Mumsnet has not checked the qualifications of anyone posting here. If you need help urgently or expert advice, please see our domestic violence webguide and/or relationships webguide. Many Mumsnetters experiencing domestic abuse have found this thread helpful: Listen up, everybody

Boyfriend plans to move 2 hours away

105 replies

Creamorjam · 01/03/2024 23:24

Opinions /advice / previous experience.
I’m a single mum & new to dating in my 50’s with teenagers still at home with me . My boyfriend of one year is an every other weekend dad to 1 tween .He plans on moving 2 hours away to live with an old Work friend & his wife & be closer to his mum & siblings have more disposable income .But says he’ll visit and stay with me when he’s not having his son .Am I just wasting my time at this stage ? Or am I missing a trick ? Is this the way forwards ?

OP posts:
BlueGrey1 · 02/03/2024 14:05

@Obeast

I wasn’t suggesting she do it, I was asking a question

Redruby2020 · 02/03/2024 15:37

Lucy377 · 02/03/2024 12:17

When he stays at yours does he buy a big grocery shop, or anything like that.
Does he buy you and the teens a takeaway or a meal out.

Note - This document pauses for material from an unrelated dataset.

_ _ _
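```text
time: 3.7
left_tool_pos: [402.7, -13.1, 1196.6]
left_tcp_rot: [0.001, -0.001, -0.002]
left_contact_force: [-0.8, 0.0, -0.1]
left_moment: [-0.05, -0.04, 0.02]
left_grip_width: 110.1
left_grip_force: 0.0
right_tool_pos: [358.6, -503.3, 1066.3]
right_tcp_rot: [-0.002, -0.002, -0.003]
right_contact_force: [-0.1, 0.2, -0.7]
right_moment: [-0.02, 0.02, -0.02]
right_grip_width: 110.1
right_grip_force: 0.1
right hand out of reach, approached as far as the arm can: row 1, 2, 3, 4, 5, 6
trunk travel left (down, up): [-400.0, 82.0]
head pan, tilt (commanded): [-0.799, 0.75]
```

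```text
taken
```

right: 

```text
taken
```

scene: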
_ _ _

Does he recognize the costs you have...or does he really not recognise all that and acts like a guest, getting food bought and cooked for him without saying a word, and taking stuff from fridge like a teenager.

Does he constantly offer to replace food he's eaten? Does he help with housework etc.

So does he show he recognizes you as an equal adult parent same as him, who has financial commitments, and responsibilities to your children? Is it apparent that he is aware that staying at yours for days, incurs extra costs in a household?

Some women, and I'm saying some, not all, before I am attacked. Are very kind they won't ask for things or expect. Then if they haven't discussed decided to live together, but the guy is there from 1/2 times upwards a week from what I have seen. They won't make them pay lol because they don't live there.

uncomfortablydumb53 · 02/03/2024 16:03

No I'm sorry but I think you're convenient for him
He's already " joked" about moving in,and I'd be wary of that
He might treat to well when you see him, and that's good, but again only when it's convenient to him.
I'm not judgemental in the slightest but I'd be concerned that, in his 50's he hasn't a secure base, hence the " joke"
Don't settle for this, when there could be a more invested nice guy close to home

Lighteningstrikes · 02/03/2024 16:13

I wouldn’t be impressed.
He sounds like he’s a bit of a free-loader who wants an easy life on the back of others including you.

Creamorjam · 02/03/2024 19:48

Lucy377 · 02/03/2024 12:17

When he stays at yours does he buy a big grocery shop, or anything like that.
Does he buy you and the teens a takeaway or a meal out.

Does he recognize the costs you have...or does he really not recognise all that and acts like a guest, getting food bought and cooked for him without saying a word, and taking stuff from fridge like a teenager.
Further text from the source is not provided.